Lettuce will be ready to harvest about 45 to 60 days after planting, longer if planted in autumn or winter.

Lettuce grows best and tastes sweetest when harvested in cool weather. When the weather gets too warm–daytime temperatures greater than 75°F/24°C and nighttime temperatures above 60°F/16°C–lettuce will send up a seed stalk (called bolting) and leaves will become bitter.

Harvest loose-headed leaf lettuce when the leaves are large enough to use—just 2 to 3 inches (5-7 cm) long.

Harvest Bibb and Butterhead types of lettuce—with large ruffly outer leaves surrounding a soft, folded heart—when the leaves begin to cup inward to form a loose head or wait until they form a rosette at full size—6 to 8 inches (15-20 cm) across.

Harvest Romaine lettuce, also called Cos lettuce, when the leaves have elongated, formed midribs, and overlapped to form a fairly tight head–about 6 to 8 inches tall.

Harvest Crisphead lettuce—such as Iceberg with a solid, tight, spherical head–when heads are medium-size (6 to 8 inches/15-20 cm), round, and firm.

Pick all lettuce before a seed stalk forms.

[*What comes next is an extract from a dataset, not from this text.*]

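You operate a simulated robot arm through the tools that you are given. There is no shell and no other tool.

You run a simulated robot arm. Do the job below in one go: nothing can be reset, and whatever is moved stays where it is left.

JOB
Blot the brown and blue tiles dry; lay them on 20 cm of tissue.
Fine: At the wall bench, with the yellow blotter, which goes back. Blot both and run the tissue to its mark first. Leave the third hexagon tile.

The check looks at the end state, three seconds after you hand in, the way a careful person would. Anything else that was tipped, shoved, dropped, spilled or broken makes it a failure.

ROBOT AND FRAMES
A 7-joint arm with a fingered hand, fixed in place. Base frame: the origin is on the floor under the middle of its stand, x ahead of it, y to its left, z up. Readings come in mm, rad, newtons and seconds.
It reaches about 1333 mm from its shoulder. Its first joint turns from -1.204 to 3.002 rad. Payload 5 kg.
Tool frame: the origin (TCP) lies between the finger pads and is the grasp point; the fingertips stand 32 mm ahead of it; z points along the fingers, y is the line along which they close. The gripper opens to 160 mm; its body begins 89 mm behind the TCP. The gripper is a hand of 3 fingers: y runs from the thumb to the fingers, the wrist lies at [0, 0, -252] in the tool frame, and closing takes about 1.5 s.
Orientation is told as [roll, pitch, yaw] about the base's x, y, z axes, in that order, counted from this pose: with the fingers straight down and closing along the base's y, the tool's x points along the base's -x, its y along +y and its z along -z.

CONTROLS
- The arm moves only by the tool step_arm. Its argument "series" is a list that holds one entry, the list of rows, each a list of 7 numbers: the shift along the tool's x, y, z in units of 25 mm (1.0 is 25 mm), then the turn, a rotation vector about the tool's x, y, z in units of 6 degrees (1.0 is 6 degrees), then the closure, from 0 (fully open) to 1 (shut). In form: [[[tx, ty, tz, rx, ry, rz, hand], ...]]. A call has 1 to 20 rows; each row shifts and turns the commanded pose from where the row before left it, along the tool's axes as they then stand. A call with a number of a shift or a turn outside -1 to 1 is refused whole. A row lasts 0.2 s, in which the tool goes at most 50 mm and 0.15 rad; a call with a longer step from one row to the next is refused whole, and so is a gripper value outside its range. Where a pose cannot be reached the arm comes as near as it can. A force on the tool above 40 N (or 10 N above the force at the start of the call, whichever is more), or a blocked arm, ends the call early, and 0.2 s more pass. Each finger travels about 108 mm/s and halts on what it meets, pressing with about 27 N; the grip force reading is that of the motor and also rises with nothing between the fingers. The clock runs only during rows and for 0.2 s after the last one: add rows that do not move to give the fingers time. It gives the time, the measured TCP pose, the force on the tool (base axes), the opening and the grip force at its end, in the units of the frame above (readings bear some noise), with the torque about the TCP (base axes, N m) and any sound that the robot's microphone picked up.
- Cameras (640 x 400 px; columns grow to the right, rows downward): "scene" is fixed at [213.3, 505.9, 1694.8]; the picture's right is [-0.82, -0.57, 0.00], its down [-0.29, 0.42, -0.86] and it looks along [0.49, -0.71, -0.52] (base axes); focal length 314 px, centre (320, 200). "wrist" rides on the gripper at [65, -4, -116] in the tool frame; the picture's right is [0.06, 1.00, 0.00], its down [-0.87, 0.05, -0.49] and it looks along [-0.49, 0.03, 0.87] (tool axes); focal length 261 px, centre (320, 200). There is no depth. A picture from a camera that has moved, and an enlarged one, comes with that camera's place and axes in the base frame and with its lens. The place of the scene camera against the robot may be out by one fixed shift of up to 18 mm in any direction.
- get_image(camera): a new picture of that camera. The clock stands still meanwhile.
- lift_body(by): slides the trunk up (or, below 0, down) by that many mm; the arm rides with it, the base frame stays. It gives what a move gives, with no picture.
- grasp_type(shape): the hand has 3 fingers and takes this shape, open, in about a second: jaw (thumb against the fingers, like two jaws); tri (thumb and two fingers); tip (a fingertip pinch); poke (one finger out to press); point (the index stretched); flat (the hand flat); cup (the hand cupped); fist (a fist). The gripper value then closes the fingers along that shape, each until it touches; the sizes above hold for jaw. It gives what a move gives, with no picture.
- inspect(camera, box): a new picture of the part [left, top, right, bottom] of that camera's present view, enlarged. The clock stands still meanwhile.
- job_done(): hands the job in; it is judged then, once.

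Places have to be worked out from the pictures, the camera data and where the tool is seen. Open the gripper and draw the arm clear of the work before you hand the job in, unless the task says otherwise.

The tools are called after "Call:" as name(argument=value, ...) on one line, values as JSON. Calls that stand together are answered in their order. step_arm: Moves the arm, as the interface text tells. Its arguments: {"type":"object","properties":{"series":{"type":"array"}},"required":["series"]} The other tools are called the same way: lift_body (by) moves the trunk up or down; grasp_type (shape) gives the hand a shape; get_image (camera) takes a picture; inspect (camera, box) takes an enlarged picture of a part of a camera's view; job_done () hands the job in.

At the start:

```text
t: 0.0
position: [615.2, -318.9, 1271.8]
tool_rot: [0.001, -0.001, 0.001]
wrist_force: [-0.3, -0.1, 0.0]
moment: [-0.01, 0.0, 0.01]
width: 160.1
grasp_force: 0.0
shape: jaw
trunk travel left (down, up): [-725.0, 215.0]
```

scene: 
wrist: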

Young leaves will be the tastiest and most nutritious. Baby leaves are best for tender salads.

If hot weather is predicted it is better to harvest the crop and store it in the refrigerator than watch it go to seed and become inedible. (Bitter lettuce leaves can be used as a tangy accent in salads.)

Content created and supplied by: Alberto010 (via Opera News )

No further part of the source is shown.